August is not the best time to visit Paris. This I know, but with two students in the family, both with summer jobs and vastly differing school start dates, it was the only time for us to make the pilgrimage to Spain. I also find it hard to schlep all the way to Europe and NOT visit France. So a few days in Paris to visit a close friend was a must. It was predictably hot, smelly and chock full o’ tourists. My friend asked what I wanted to do. I have all my favorite haunts, and I try to explore a few new spots each time I visit, but I said I really wanted to swim in public pools. I had read about some Art Deco renovations, and she was game. It was scorching hot, so it also was a really great midday pause between touring and a late afternoon siesta.

Jenny — my American in Paris bff — had researched a few pools and we settled on Piscine Pailleron, in the19th, an arrondissement I didn’t know that well. She chose this pool because it was hosting a public art exhibit called ‘Museum of the Moon’, an installation by Luke Jerram. The sculpture was suspended above the pool and I got to take a few pictures before the guard came to tell me photos were not allowed — NOT to respect bathers’ privacy, but some nonsense about historical buildings. We swam for about half an hour, comically maneuvering amidst the less than orderly crowd. We chuckled, because the French notion of lap swimming is hazardous — something we are both very familiar with. As she said, ‘you have an amalgam of folks of different cultures and varying degrees of body/ space awareness’. Suffice to say that there was not one lap without a collision or perhaps a kid cannon balling on my head; all part of the experience. I also got reprimanded for wearing my teva sandals, which I had brought precisely to use in water situations. I get that they don’t want street shoes in the pool area, but the fact that everyone was barefoot kinda freaked me out. They make you shamble through a couple inches of disinfectant, which seemed ineffective, but hey, I was a visitor to this fabulous city and was so happy to get into water after a 12 hour flight and 17 hour journey. I always try to swim or submerge in water after a long flight with a big time change, so this was a terrific way to start our epic trip.

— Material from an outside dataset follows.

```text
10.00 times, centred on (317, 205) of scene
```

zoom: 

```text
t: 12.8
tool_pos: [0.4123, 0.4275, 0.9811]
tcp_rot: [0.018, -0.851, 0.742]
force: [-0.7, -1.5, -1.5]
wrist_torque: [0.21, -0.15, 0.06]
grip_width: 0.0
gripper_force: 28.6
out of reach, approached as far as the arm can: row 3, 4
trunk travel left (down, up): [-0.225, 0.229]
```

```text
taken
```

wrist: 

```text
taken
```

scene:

The way the light sparkled through the windows and swimming under the giant moon sculpture was really magical. The showers were quite feeble and I didn’t want to linger barefoot, but all in all it was a great cooling off and sensory experience. Jam packed on a hot day, I got to people watch preening teens, struggling aged swimmers and local families.

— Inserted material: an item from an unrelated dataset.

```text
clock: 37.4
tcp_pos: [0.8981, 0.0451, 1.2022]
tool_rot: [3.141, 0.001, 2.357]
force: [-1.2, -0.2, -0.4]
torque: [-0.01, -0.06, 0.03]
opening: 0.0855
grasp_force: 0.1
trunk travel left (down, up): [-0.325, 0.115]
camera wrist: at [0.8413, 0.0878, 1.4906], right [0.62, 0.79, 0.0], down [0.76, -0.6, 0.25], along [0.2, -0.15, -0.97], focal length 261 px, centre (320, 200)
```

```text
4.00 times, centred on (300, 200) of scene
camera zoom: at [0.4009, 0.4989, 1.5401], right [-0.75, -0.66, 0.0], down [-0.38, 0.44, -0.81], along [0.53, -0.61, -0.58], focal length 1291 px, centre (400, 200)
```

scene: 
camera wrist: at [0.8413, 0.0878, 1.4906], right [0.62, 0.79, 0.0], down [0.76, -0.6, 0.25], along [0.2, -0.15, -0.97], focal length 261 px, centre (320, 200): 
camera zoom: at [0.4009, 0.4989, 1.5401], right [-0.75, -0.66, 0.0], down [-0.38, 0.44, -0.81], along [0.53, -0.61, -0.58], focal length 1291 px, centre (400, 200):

A few days later — the heat had still not broken — my husband and youngest son had joined me. They were jetlagged, so I proposed another swim to Jenny. This time, early morning, at a different pool nearby. We walked to Piscine Amiraux (Pool of Admirals) early on a sleepy August Sunday morning, the familiar Paris smells filling the air. It was before 8am, so the oppressive heat was still bearable. We assumed we would only encounter diehard swimmers at this hour, but being a public bath, there were many in line who perhaps didn’t have showers at home. Once again, the no shoes policy piqued my subtle yet bothersome fear of foot fungus or worse. This time we got our own little cabinets to change that lined the pool deck in three stories. Visions of Esther Williams or some kind of Indie movie danced in my head. I’m not quite sure why I find this all so enchanting, but once more, the cool water and the light bouncing off the recently renovated roof and ceiling, charmed me in a deep way. Again, the lane etiquette was amusing, and this time a few Anglo-Saxons seemed to share our difficulties. Another diverse neighborhood, I took a moment to watch an adult swim class in a far lane and admired the French commitment to a socialized life. Imperfect perhaps, but the crowd mix was heartening. The instructor, a barrel chested classically French guy, seemed to be using a pole to drag a reluctant student. I marveled and giggled at the very un-American scene. At my local pool, the guard blows the whistle if a kid runs, and the lifeguards take their jobs very seriously. At the first pool there was a huge neon sign that said Poseidon. Curious, I asked the guard– who had chastised me for my tevas and taking pics — wondering if it was some code term for the pool. He explained it was an underwater sensory system that detects if someone sinks to the bottom, a sort of e-lifeguard. I’m not sure that excuses the laissez-faire attitude of pool safety, but it was interesting.

Freshly bathed, my core cooled down and with a spring in my step (there is nothing like a pre-breakfast swim) we headed out for the day. I only had a few days in Paris this time, but had I stayed longer, I would have tried to hit another pool. If you are at all interested in swimming in Paris, I highly recommend it as an antidote for jetlag, a window into Parisian life, a chance to appreciate some pretty cool under-the-radar architecture and public works and a chance to get a little exercise, even though you do walk miles and miles when visiting Paris.